--- Available data ---
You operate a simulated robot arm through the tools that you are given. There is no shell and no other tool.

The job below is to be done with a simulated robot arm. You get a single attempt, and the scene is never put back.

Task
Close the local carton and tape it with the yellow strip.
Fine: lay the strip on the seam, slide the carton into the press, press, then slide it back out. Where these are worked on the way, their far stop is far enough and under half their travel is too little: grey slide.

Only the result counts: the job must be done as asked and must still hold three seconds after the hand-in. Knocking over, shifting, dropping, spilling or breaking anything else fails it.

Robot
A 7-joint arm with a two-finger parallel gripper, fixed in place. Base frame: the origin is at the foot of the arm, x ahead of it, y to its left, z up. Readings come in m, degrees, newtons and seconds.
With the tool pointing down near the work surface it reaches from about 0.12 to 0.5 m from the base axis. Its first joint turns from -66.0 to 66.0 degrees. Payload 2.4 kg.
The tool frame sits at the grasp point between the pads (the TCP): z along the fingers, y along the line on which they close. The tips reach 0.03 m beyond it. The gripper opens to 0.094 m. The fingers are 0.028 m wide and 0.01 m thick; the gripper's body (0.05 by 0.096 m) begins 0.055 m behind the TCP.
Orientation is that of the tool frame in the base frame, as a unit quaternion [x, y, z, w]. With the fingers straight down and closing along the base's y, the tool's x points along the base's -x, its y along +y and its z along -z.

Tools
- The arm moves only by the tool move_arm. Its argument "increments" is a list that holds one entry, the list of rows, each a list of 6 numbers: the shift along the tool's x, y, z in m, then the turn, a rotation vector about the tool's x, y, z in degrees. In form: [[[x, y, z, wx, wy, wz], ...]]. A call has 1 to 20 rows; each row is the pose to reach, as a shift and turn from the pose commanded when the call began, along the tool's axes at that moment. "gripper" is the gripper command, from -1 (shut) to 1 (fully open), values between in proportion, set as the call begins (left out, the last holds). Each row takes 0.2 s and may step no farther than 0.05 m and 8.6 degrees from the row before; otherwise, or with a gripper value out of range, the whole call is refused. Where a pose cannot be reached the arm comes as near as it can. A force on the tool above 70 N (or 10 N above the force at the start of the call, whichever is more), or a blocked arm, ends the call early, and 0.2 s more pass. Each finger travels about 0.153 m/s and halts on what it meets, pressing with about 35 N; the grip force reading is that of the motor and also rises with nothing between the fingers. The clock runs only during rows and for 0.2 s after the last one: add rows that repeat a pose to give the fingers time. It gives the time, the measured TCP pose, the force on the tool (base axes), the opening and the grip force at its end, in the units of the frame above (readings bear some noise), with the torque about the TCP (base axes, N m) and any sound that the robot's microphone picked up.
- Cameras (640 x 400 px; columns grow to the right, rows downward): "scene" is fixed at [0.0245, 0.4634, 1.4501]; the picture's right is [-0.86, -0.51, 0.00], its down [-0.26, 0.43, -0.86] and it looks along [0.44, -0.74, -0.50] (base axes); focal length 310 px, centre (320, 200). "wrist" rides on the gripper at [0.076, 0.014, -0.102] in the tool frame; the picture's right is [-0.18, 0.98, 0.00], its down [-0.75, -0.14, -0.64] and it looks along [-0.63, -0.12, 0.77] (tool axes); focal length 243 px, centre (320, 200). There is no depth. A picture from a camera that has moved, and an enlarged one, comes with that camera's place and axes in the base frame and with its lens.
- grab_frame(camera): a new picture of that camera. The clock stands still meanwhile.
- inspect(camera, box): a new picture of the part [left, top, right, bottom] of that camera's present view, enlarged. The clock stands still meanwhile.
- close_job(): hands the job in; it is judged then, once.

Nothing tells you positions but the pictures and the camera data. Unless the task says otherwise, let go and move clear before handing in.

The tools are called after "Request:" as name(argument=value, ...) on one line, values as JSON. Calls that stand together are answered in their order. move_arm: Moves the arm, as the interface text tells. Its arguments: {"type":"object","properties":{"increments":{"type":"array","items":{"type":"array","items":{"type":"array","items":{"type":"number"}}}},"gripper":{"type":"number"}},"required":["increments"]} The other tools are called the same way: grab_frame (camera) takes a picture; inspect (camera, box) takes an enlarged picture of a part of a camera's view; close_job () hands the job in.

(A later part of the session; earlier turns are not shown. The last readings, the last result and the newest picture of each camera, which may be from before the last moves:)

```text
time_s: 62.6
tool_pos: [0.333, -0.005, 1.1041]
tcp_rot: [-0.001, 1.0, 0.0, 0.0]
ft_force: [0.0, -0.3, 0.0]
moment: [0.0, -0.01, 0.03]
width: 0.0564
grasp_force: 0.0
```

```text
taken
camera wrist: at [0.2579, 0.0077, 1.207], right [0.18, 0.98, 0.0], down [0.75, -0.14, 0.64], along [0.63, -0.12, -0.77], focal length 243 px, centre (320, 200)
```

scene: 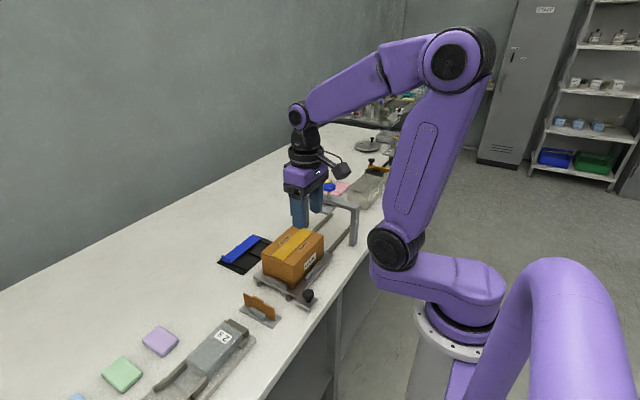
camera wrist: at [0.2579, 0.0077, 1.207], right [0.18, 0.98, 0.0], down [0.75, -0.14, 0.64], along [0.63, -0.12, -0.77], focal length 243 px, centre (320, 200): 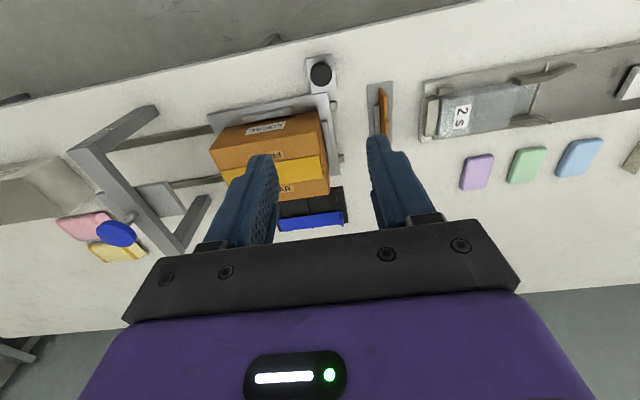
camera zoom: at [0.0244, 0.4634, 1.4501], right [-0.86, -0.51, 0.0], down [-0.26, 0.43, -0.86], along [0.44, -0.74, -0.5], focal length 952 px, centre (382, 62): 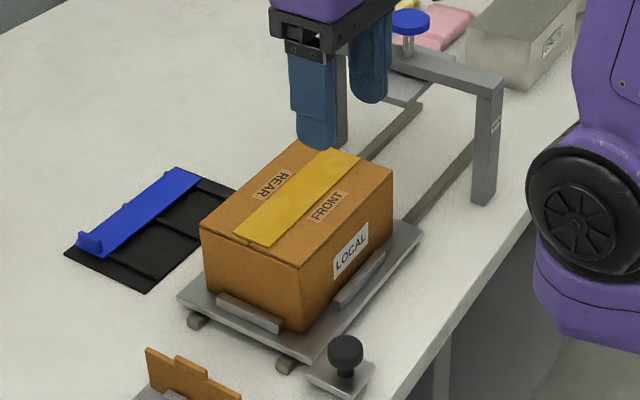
---
• [Task details]
Write out every line above exactly as it is, leaving out the pictures. Format the lines as a JSON array of strings and drop empty lines.

• [Solution to the exercise]
[
  "You operate a simulated robot arm through the tools that you are given. There is no shell and no other tool.",
  "The job below is to be done with a simulated robot arm. You get a single attempt, and the scene is never put back.",
  "Task",
  "Close the local carton and tape it with the yellow strip.",
  "Fine: lay the strip on the seam, slide the carton into the press, press, then slide it back out. Where these are worked on the way, their far stop is far enough and under half their travel is too little: grey slide.",
  "Only the result counts: the job must be done as asked and must still hold three seconds after the hand-in. Knocking over, shifting, dropping, spilling or breaking anything else fails it.",
  "Robot",
  "A 7-joint arm with a two-finger parallel gripper, fixed in place. Base frame: the origin is at the foot of the arm, x ahead of it, y to its left, z up. Readings come in m, degrees, newtons and seconds.",
  "With the tool pointing down near the work surface it reaches from about 0.12 to 0.5 m from the base axis. Its first joint turns from -66.0 to 66.0 degrees. Payload 2.4 kg.",
  "The tool frame sits at the grasp point between the pads (the TCP): z along the fingers, y along the line on which they close. The tips reach 0.03 m beyond it. The gripper opens to 0.094 m. The fingers are 0.028 m wide and 0.01 m thick; the gripper's body (0.05 by 0.096 m) begins 0.055 m behind the TCP.",
  "Orientation is that of the tool frame in the base frame, as a unit quaternion [x, y, z, w]. With the fingers straight down and closing along the base's y, the tool's x points along the base's -x, its y along +y and its z along -z.",
  "Tools",
  "- The arm moves only by the tool move_arm. Its argument \"increments\" is a list that holds one entry, the list of rows, each a list of 6 numbers: the shift along the tool's x, y, z in m, then the turn, a rotation vector about the tool's x, y, z in degrees. In form: [[[x, y, z, wx, wy, wz], ...]]. A call has 1 to 20 rows; each row is the pose to reach, as a shift and turn from the pose commanded when the call began, along the tool's axes at that moment. \"gripper\" is the gripper command, from -1 (shut) to 1 (fully open), values between in proportion, set as the call begins (left out, the last holds). Each row takes 0.2 s and may step no farther than 0.05 m and 8.6 degrees from the row before; otherwise, or with a gripper value out of range, the whole call is refused. Where a pose cannot be reached the arm comes as near as it can. A force on the tool above 70 N (or 10 N above the force at the start of the call, whichever is more), or a blocked arm, ends the call early, and 0.2 s more pass. Each finger travels about 0.153 m/s and halts on what it meets, pressing with about 35 N; the grip force reading is that of the motor and also rises with nothing between the fingers. The clock runs only during rows and for 0.2 s after the last one: add rows that repeat a pose to give the fingers time. It gives the time, the measured TCP pose, the force on the tool (base axes), the opening and the grip force at its end, in the units of the frame above (readings bear some noise), with the torque about the TCP (base axes, N m) and any sound that the robot's microphone picked up.",
  "- Cameras (640 x 400 px; columns grow to the right, rows downward): \"scene\" is fixed at [0.0245, 0.4634, 1.4501]; the picture's right is [-0.86, -0.51, 0.00], its down [-0.26, 0.43, -0.86] and it looks along [0.44, -0.74, -0.50] (base axes); focal length 310 px, centre (320, 200). \"wrist\" rides on the gripper at [0.076, 0.014, -0.102] in the tool frame; the picture's right is [-0.18, 0.98, 0.00], its down [-0.75, -0.14, -0.64] and it looks along [-0.63, -0.12, 0.77] (tool axes); focal length 243 px, centre (320, 200). There is no depth. A picture from a camera that has moved, and an enlarged one, comes with that camera's place and axes in the base frame and with its lens.",
  "- grab_frame(camera): a new picture of that camera. The clock stands still meanwhile.",
  "- inspect(camera, box): a new picture of the part [left, top, right, bottom] of that camera's present view, enlarged. The clock stands still meanwhile.",
  "- close_job(): hands the job in; it is judged then, once.",
  "Nothing tells you positions but the pictures and the camera data. Unless the task says otherwise, let go and move clear before handing in.",
  "The tools are called after \"Request:\" as name(argument=value, ...) on one line, values as JSON. Calls that stand together are answered in their order. move_arm: Moves the arm, as the interface text tells. Its arguments: {\"type\":\"object\",\"properties\":{\"increments\":{\"type\":\"array\",\"items\":{\"type\":\"array\",\"items\":{\"type\":\"array\",\"items\":{\"type\":\"number\"}}}},\"gripper\":{\"type\":\"number\"}},\"required\":[\"increments\"]} The other tools are called the same way: grab_frame (camera) takes a picture; inspect (camera, box) takes an enlarged picture of a part of a camera's view; close_job () hands the job in.",
  "(A later part of the session; earlier turns are not shown. The last readings, the last result and the newest picture of each camera, which may be from before the last moves:)",
  "```text",
  "time_s: 62.6",
  "tool_pos: [0.333, -0.005, 1.1041]",
  "tcp_rot: [-0.001, 1.0, 0.0, 0.0]",
  "ft_force: [0.0, -0.3, 0.0]",
  "moment: [0.0, -0.01, 0.03]",
  "width: 0.0564",
  "grasp_force: 0.0",
  "```",
  "```text",
  "taken",
  "camera wrist: at [0.2579, 0.0077, 1.207], right [0.18, 0.98, 0.0], down [0.75, -0.14, 0.64], along [0.63, -0.12, -0.77], focal length 243 px, centre (320, 200)",
  "```",
  "scene: ",
  "camera wrist: at [0.2579, 0.0077, 1.207], right [0.18, 0.98, 0.0], down [0.75, -0.14, 0.64], along [0.63, -0.12, -0.77], focal length 243 px, centre (320, 200): ",
  "camera zoom: at [0.0244, 0.4634, 1.4501], right [-0.86, -0.51, 0.0], down [-0.26, 0.43, -0.86], along [0.44, -0.74, -0.5], focal length 952 px, centre (382, 62): "
]